Why Vanguard thinks 30 per cent is the sweet spot for home bias

Canadians are shedding their much-maligned home bias, but they're still well above the 30 per cent that Vanguard says strikes the right balance

Why Vanguard thinks 30 per cent is the sweet spot for home bias

Canadian investors are often called out for their home bias. Canada represents just 3 per cent of the total market capitalization in global equities, yet Canadians on average hold over 50 per cent Canadian equities. We’re frequently told that this overweight to Canada is holding our performance back, leaving us overexposed to those standby Canadian sectors of energy, financials, and natural resources and underexposed to massive growth areas like technology or healthcare.

Advocates for greater diversification may then be heartened to learn that Canadians are allocating away from Canada. According to global research on home bias in developed markets conducted by Vanguard, Canadians have trimmed their home bias from a 67 per cent allocation to Canadian equities in 2012 to a 50 per cent Canadian allocation in 2024. Canadians have shed their home bias at a faster rate than their Australian, Japanese, or American counterparts. However that 50 per cent average still sits well above what Vanguard sees as the ideal level of home bias: 30 per cent.

“30 per cent leads to the lowest variability. A 30/70 allocation is the minimum variance portfolio,” says Ashish Dewan, portfolio consultant and product specialist at Vanguard and one of the authors of the report. “There’s also Canadians’ preference for the familiar and the deeper understanding it brings. There’s also some tax benefits for investors seeking higher distributions because Canadian stocks tend to have a higher distribution rate.”

That combination of familiarity, distribution rates, and tax incentives are some of the core reasons that Canadians still have such a strong home bias — according to Dewan. That bias, however, has resulted in more significant sector concentration with Canada’s leading sectors taking up an outsized share in Canadian portfolios. Compared to global markets, Canada tends to be highly concentrated. Even as US stocks come under scrutiny for their growing concentration in a few names, Dewan says that US markets offer far more broad sector and subsector diversification than Canada does.

That concentration, Dewan says, could have contributed to lower risk-adjusted returns. It also leaves Canadians more exposed to risks associated with divergent central bank policy and geopolitical risk.
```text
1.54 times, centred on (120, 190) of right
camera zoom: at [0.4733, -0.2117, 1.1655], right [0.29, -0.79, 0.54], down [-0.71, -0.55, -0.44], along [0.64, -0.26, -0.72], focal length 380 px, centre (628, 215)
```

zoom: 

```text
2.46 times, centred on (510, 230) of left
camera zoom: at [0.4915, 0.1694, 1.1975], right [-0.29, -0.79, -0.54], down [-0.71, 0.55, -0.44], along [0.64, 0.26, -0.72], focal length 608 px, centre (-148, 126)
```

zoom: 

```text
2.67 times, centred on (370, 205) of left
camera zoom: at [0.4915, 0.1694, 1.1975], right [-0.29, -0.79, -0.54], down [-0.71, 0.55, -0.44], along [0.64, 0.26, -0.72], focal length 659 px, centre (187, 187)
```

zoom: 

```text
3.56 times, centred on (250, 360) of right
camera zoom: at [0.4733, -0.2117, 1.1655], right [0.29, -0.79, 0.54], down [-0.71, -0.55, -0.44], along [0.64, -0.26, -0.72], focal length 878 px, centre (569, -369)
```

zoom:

The downturn in Canadian home bias, however, represents a recognition by investors that they are overexposed to certain risks through their overweight to Canadian equities. Some of that shift away from Canada, however, can also be explained by the remarkable outperformance of US equity markets. Dewan speculates that most of Canadian investors’ allocation away from Canada has been an allocation to US equity markets.

There has also been a huge degree of innovation in investment tools and vehicles over the past 12 years. Canadians have more ETFs and other investment funds designed to access specific niche markets or specific investment strategies. DIY investing has also become more popular, with many younger Canadian investors allocating more globally and agnostically. However, Dewan cautions against DIY investors overestimating their skills. He says that the focus around home bias should largely be one based on best practices and principles. He believes a 30 per cent allocation to Canada and a 70 per cent global allocation can offer a principled, low-variation approach.

As advisors talk to their clients about any existing home bias they may have, Dewan thinks that global context and an understanding of the strategic value of Canadian assets are crucial considerations that need to be mentioned.

“Canadian stocks are a small percentage of global markets, around 2.7 per cent. So there should be a specific case to overinvest,” Dewan says. “The way advisors could educate some of their clients is through the concept of volatility. Returns are a weighted average, and standard deviation is not a weighted average because lower correlations impact standard deviation. So when you have Canadian markets and global markets, we’ve found that the ideal mix for weathering the ups and downs of the market is that 30 per cent allocation to Canada.”